● **Excerpt**:
====================
People are trying to build more functional institutions, or at least unintentionally experimenting with different institutional designs, all the time, so the fact that building functional institutions is something that has been done in history multiple times doesn’t imply that any particular attempt to build a particular kind of functional institutions has a high or moderate chance of success.
Agree, but this is a general reason why doing things is hard. Lots of people are working on philosophy too. I think my chance of success is way higher than the base rate, to the point where anchoring on the base rate does not make sense, but I can understand people not believing me on this. (Arguments of this form might fall under modest epistemology.)
In my current state of knowledge I don’t see much reason to think that SpaceX’s success is best explained by it having made a lot of advances in institutional design.
If one organization is much more effective than comparable ones, and it wasn’t totally by accident, then there are causal reasons for the difference in effectiveness. Even if it isn’t the formal structure of the organization, it could be properties of the people who seeded the organization, properties of the organization’s mission, etc. I am taking a somewhat broad view of “institutional design” that would include these things too. I am not actually saying anything less trivial than “some orgs work much better than other orgs and understanding why is important so this can be replicated and built upon”.
If it actually did create a lot of advances in institutional design, and they can be applied to a nonprofit working on AI alignment, wouldn’t it be high priority to write down what those advances
Yes, the general project of examining and documenting working institutions is high-priority. There will probably be multiple difficulties in directly applying SpaceX’s model (e.g. the fact that SpaceX is more engineering than research), so documenting multiple institutions would help. I am otherwise occupied right now, though.
(Is this a fair summary/decomposition of your suggestion?)
Yes, this would be my suggestion for donors.
====================
● **Directions**: Transcribe all of the excerpt and nothing else.
====================
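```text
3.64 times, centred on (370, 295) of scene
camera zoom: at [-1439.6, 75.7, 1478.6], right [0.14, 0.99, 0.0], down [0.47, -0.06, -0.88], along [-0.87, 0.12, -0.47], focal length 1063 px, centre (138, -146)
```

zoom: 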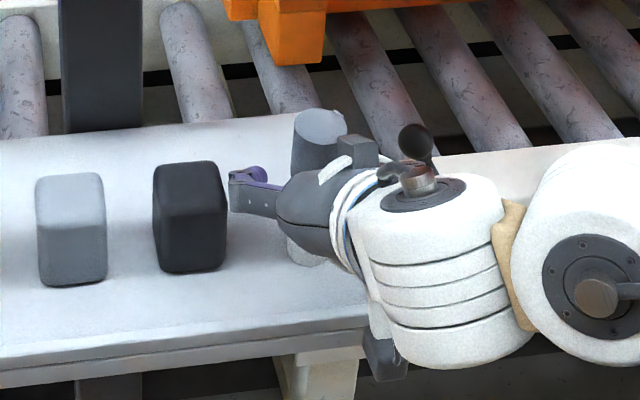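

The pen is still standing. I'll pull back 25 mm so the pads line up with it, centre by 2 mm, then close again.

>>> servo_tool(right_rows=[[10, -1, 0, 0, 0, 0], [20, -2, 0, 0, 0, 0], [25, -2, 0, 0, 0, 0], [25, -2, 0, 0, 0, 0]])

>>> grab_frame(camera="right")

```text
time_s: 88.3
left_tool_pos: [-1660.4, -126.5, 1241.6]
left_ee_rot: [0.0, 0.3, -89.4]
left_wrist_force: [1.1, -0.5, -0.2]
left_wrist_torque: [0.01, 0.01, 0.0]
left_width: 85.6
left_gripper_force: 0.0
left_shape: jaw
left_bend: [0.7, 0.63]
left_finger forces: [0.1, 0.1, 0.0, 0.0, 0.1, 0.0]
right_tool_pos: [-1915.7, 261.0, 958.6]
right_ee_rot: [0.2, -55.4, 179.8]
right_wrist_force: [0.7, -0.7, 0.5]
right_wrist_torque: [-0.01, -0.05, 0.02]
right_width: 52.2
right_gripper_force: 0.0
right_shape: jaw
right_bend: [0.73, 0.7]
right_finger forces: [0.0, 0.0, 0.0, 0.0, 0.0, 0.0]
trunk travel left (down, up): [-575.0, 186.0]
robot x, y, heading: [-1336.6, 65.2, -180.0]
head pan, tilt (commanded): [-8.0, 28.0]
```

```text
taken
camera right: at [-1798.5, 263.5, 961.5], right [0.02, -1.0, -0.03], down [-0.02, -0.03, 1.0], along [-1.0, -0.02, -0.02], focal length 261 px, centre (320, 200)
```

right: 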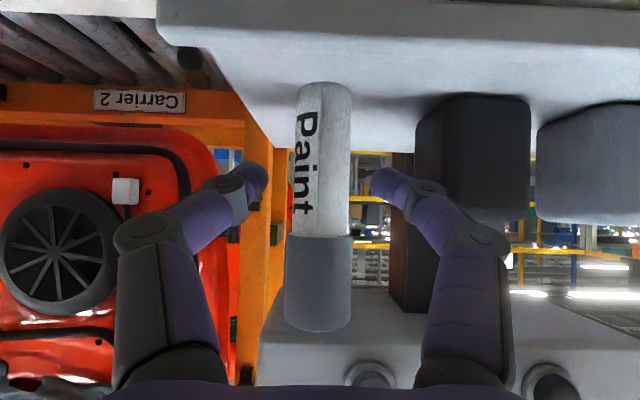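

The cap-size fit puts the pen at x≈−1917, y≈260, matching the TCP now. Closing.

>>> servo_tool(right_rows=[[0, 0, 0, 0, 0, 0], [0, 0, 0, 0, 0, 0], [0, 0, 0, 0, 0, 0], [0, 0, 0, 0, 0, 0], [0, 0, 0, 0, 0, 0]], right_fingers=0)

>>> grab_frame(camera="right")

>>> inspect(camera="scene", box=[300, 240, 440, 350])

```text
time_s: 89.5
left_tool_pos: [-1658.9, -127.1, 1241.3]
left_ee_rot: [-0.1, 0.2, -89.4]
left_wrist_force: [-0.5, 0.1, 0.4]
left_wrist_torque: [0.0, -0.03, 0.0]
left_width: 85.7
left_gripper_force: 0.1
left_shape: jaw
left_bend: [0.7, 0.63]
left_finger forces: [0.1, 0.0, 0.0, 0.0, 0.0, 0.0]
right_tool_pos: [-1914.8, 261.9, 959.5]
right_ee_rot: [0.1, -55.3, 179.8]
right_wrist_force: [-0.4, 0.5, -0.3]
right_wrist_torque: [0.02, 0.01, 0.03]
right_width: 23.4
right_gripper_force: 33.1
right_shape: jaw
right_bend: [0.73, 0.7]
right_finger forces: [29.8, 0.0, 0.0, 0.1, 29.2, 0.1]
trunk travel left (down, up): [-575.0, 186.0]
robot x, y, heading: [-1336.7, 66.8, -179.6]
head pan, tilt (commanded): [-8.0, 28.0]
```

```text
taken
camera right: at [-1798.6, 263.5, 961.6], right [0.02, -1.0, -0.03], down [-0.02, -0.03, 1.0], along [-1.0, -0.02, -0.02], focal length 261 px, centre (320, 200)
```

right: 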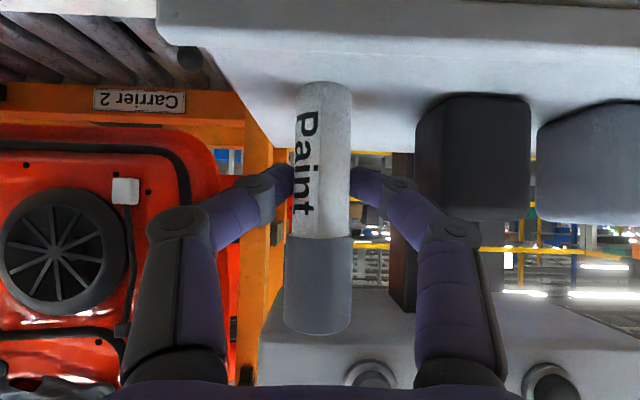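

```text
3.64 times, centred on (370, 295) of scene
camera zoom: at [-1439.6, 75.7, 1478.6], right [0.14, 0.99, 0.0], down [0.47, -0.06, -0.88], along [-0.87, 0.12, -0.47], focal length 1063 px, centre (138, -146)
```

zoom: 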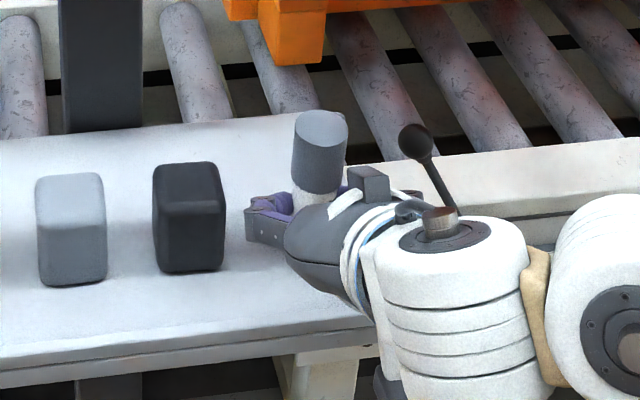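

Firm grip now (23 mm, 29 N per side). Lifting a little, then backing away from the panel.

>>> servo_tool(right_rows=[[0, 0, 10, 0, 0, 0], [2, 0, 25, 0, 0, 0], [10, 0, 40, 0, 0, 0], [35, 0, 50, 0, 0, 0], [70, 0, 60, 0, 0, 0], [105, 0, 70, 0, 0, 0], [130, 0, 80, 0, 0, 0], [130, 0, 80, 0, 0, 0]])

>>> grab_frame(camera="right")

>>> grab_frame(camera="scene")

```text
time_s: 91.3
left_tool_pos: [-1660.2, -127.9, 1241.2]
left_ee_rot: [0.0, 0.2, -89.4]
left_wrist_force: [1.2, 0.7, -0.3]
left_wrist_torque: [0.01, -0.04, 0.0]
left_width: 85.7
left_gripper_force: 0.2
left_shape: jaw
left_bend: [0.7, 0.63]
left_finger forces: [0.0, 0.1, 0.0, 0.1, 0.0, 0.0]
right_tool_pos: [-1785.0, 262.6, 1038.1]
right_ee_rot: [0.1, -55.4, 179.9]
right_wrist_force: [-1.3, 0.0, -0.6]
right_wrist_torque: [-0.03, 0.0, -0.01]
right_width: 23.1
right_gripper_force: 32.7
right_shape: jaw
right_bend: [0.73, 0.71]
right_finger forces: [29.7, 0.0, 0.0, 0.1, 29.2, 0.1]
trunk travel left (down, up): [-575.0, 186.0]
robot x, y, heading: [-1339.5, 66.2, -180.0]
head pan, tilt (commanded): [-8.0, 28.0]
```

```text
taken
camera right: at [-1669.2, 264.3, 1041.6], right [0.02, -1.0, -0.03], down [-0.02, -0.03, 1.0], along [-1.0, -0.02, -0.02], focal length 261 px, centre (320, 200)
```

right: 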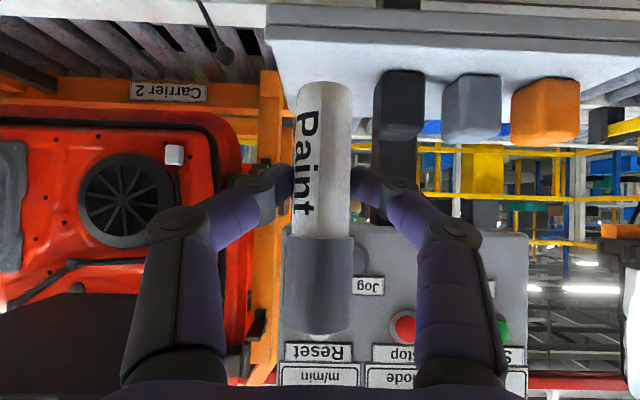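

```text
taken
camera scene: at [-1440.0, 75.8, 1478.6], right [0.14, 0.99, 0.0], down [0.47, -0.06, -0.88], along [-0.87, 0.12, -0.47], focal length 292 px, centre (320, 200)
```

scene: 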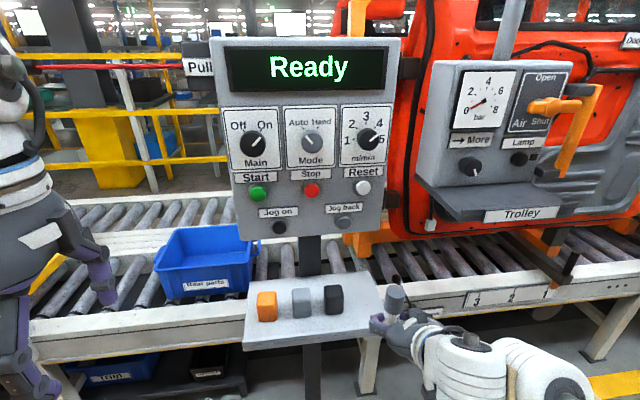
====================
● **The output**:
People are trying to build more functional institutions, or at least unintentionally experimenting with different institutional designs, all the time, so the fact that building functional institutions is something that has been done in history multiple times doesn’t imply that any particular attempt to build a particular kind of functional institutions has a high or moderate chance of success.
Agree, but this is a general reason why doing things is hard. Lots of people are working on philosophy too. I think my chance of success is way higher than the base rate, to the point where anchoring on the base rate does not make sense, but I can understand people not believing me on this. (Arguments of this form might fall under modest epistemology.)
In my current state of knowledge I don’t see much reason to think that SpaceX’s success is best explained by it having made a lot of advances in institutional design.
If one organization is much more effective than comparable ones, and it wasn’t totally by accident, then there are causal reasons for the difference in effectiveness. Even if it isn’t the formal structure of the organization, it could be properties of the people who seeded the organization, properties of the organization’s mission, etc. I am taking a somewhat broad view of “institutional design” that would include these things too. I am not actually saying anything less trivial than “some orgs work much better than other orgs and understanding why is important so this can be replicated and built upon”.
If it actually did create a lot of advances in institutional design, and they can be applied to a nonprofit working on AI alignment, wouldn’t it be high priority to write down what those advances
Yes, the general project of examining and documenting working institutions is high-priority. There will probably be multiple difficulties in directly applying SpaceX’s model (e.g. the fact that SpaceX is more engineering than research), so documenting multiple institutions would help. I am otherwise occupied right now, though.
(Is this a fair summary/decomposition of your suggestion?)
Yes, this would be my suggestion for donors.